→ **Exercise details**: Quote each line of the material verbatim, without the pictures. Format the lines as a JSON array of strings and drop empty lines.

=-=-=

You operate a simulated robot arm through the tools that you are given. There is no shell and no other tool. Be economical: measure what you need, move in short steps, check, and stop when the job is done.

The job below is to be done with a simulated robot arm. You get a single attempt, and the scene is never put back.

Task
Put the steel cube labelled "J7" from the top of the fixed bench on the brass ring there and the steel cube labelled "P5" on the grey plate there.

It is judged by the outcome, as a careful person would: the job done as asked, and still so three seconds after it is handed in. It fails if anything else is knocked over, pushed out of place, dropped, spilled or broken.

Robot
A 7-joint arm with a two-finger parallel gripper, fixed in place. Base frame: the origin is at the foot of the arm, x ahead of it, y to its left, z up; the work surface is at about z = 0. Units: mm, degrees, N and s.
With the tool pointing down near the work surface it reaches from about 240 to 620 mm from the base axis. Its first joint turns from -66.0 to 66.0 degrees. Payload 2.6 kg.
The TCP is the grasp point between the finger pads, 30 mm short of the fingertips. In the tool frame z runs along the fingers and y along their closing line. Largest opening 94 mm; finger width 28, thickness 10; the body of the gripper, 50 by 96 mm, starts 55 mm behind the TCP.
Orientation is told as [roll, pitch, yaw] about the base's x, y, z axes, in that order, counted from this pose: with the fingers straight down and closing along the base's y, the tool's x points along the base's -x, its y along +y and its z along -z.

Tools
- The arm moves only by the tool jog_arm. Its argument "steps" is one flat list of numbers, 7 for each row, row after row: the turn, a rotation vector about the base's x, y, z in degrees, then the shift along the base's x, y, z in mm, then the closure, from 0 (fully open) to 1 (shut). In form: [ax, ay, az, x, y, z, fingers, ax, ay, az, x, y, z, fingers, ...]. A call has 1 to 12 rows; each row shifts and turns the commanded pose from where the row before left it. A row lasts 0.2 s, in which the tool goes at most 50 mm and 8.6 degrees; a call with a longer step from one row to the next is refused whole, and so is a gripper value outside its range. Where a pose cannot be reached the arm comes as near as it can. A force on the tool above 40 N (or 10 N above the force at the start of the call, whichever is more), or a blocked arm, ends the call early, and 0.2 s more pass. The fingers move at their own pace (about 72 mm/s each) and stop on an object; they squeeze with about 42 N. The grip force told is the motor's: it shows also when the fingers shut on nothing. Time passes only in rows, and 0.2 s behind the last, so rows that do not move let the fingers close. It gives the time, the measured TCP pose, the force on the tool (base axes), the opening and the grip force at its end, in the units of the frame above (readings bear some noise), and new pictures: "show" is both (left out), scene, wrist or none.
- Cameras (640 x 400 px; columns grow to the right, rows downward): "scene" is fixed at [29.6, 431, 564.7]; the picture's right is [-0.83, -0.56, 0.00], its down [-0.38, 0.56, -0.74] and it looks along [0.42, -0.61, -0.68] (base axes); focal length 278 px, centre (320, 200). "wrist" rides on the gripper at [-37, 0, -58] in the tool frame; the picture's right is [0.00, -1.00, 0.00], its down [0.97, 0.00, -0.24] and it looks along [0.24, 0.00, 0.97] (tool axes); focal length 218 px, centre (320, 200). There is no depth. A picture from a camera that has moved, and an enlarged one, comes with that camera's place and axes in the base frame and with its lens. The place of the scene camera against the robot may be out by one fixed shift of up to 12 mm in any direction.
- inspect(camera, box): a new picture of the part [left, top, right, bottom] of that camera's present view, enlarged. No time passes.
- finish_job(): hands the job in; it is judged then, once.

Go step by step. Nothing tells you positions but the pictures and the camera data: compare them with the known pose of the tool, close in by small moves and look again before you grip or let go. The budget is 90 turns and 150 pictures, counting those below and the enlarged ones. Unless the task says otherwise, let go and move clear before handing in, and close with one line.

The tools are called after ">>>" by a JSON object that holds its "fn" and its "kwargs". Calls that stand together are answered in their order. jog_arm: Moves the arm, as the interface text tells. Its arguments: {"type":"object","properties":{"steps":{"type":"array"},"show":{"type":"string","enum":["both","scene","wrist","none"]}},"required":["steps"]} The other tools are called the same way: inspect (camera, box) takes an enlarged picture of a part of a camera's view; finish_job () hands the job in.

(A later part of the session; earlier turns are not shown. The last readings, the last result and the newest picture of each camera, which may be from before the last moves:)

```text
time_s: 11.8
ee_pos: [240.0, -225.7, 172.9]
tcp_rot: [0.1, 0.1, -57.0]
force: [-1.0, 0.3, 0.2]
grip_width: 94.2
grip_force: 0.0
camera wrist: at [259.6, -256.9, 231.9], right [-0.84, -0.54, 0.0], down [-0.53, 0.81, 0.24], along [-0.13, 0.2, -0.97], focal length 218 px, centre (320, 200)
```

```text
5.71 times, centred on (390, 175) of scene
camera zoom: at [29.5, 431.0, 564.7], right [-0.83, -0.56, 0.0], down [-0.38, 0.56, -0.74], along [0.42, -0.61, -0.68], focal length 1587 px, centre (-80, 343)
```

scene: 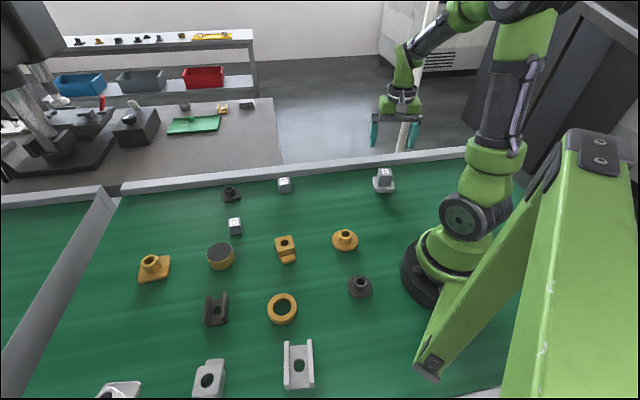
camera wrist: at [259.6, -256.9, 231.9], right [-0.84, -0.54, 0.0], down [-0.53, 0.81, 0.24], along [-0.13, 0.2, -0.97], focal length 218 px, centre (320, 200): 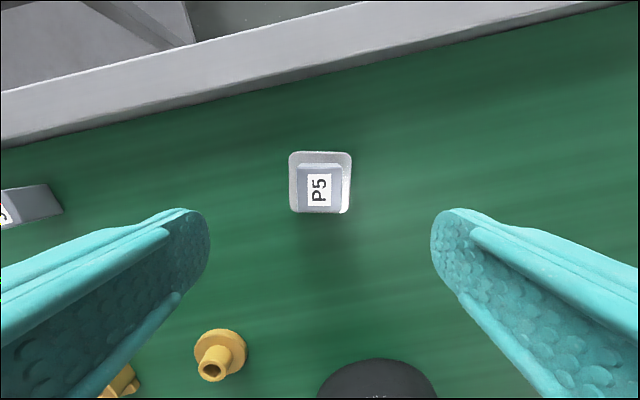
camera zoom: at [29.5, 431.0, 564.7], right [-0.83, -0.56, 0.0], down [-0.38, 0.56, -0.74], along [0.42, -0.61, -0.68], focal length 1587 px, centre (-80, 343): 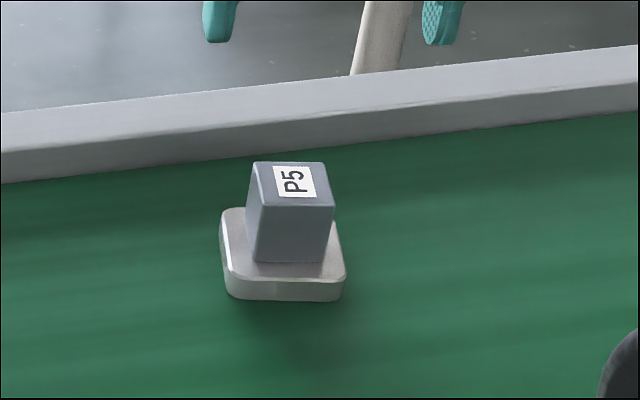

=-=-=

→ **Exercise answer**:
[
  "You operate a simulated robot arm through the tools that you are given. There is no shell and no other tool. Be economical: measure what you need, move in short steps, check, and stop when the job is done.",
  "The job below is to be done with a simulated robot arm. You get a single attempt, and the scene is never put back.",
  "Task",
  "Put the steel cube labelled \"J7\" from the top of the fixed bench on the brass ring there and the steel cube labelled \"P5\" on the grey plate there.",
  "It is judged by the outcome, as a careful person would: the job done as asked, and still so three seconds after it is handed in. It fails if anything else is knocked over, pushed out of place, dropped, spilled or broken.",
  "Robot",
  "A 7-joint arm with a two-finger parallel gripper, fixed in place. Base frame: the origin is at the foot of the arm, x ahead of it, y to its left, z up; the work surface is at about z = 0. Units: mm, degrees, N and s.",
  "With the tool pointing down near the work surface it reaches from about 240 to 620 mm from the base axis. Its first joint turns from -66.0 to 66.0 degrees. Payload 2.6 kg.",
  "The TCP is the grasp point between the finger pads, 30 mm short of the fingertips. In the tool frame z runs along the fingers and y along their closing line. Largest opening 94 mm; finger width 28, thickness 10; the body of the gripper, 50 by 96 mm, starts 55 mm behind the TCP.",
  "Orientation is told as [roll, pitch, yaw] about the base's x, y, z axes, in that order, counted from this pose: with the fingers straight down and closing along the base's y, the tool's x points along the base's -x, its y along +y and its z along -z.",
  "Tools",
  "- The arm moves only by the tool jog_arm. Its argument \"steps\" is one flat list of numbers, 7 for each row, row after row: the turn, a rotation vector about the base's x, y, z in degrees, then the shift along the base's x, y, z in mm, then the closure, from 0 (fully open) to 1 (shut). In form: [ax, ay, az, x, y, z, fingers, ax, ay, az, x, y, z, fingers, ...]. A call has 1 to 12 rows; each row shifts and turns the commanded pose from where the row before left it. A row lasts 0.2 s, in which the tool goes at most 50 mm and 8.6 degrees; a call with a longer step from one row to the next is refused whole, and so is a gripper value outside its range. Where a pose cannot be reached the arm comes as near as it can. A force on the tool above 40 N (or 10 N above the force at the start of the call, whichever is more), or a blocked arm, ends the call early, and 0.2 s more pass. The fingers move at their own pace (about 72 mm/s each) and stop on an object; they squeeze with about 42 N. The grip force told is the motor's: it shows also when the fingers shut on nothing. Time passes only in rows, and 0.2 s behind the last, so rows that do not move let the fingers close. It gives the time, the measured TCP pose, the force on the tool (base axes), the opening and the grip force at its end, in the units of the frame above (readings bear some noise), and new pictures: \"show\" is both (left out), scene, wrist or none.",
  "- Cameras (640 x 400 px; columns grow to the right, rows downward): \"scene\" is fixed at [29.6, 431, 564.7]; the picture's right is [-0.83, -0.56, 0.00], its down [-0.38, 0.56, -0.74] and it looks along [0.42, -0.61, -0.68] (base axes); focal length 278 px, centre (320, 200). \"wrist\" rides on the gripper at [-37, 0, -58] in the tool frame; the picture's right is [0.00, -1.00, 0.00], its down [0.97, 0.00, -0.24] and it looks along [0.24, 0.00, 0.97] (tool axes); focal length 218 px, centre (320, 200). There is no depth. A picture from a camera that has moved, and an enlarged one, comes with that camera's place and axes in the base frame and with its lens. The place of the scene camera against the robot may be out by one fixed shift of up to 12 mm in any direction.",
  "- inspect(camera, box): a new picture of the part [left, top, right, bottom] of that camera's present view, enlarged. No time passes.",
  "- finish_job(): hands the job in; it is judged then, once.",
  "Go step by step. Nothing tells you positions but the pictures and the camera data: compare them with the known pose of the tool, close in by small moves and look again before you grip or let go. The budget is 90 turns and 150 pictures, counting those below and the enlarged ones. Unless the task says otherwise, let go and move clear before handing in, and close with one line.",
  "The tools are called after \">>>\" by a JSON object that holds its \"fn\" and its \"kwargs\". Calls that stand together are answered in their order. jog_arm: Moves the arm, as the interface text tells. Its arguments: {\"type\":\"object\",\"properties\":{\"steps\":{\"type\":\"array\"},\"show\":{\"type\":\"string\",\"enum\":[\"both\",\"scene\",\"wrist\",\"none\"]}},\"required\":[\"steps\"]} The other tools are called the same way: inspect (camera, box) takes an enlarged picture of a part of a camera's view; finish_job () hands the job in.",
  "(A later part of the session; earlier turns are not shown. The last readings, the last result and the newest picture of each camera, which may be from before the last moves:)",
  "```text",
  "time_s: 11.8",
  "ee_pos: [240.0, -225.7, 172.9]",
  "tcp_rot: [0.1, 0.1, -57.0]",
  "force: [-1.0, 0.3, 0.2]",
  "grip_width: 94.2",
  "grip_force: 0.0",
  "camera wrist: at [259.6, -256.9, 231.9], right [-0.84, -0.54, 0.0], down [-0.53, 0.81, 0.24], along [-0.13, 0.2, -0.97], focal length 218 px, centre (320, 200)",
  "```",
  "```text",
  "5.71 times, centred on (390, 175) of scene",
  "camera zoom: at [29.5, 431.0, 564.7], right [-0.83, -0.56, 0.0], down [-0.38, 0.56, -0.74], along [0.42, -0.61, -0.68], focal length 1587 px, centre (-80, 343)",
  "```",
  "scene: ",
  "camera wrist: at [259.6, -256.9, 231.9], right [-0.84, -0.54, 0.0], down [-0.53, 0.81, 0.24], along [-0.13, 0.2, -0.97], focal length 218 px, centre (320, 200): ",
  "camera zoom: at [29.5, 431.0, 564.7], right [-0.83, -0.56, 0.0], down [-0.38, 0.56, -0.74], along [0.42, -0.61, -0.68], focal length 1587 px, centre (-80, 343): "
]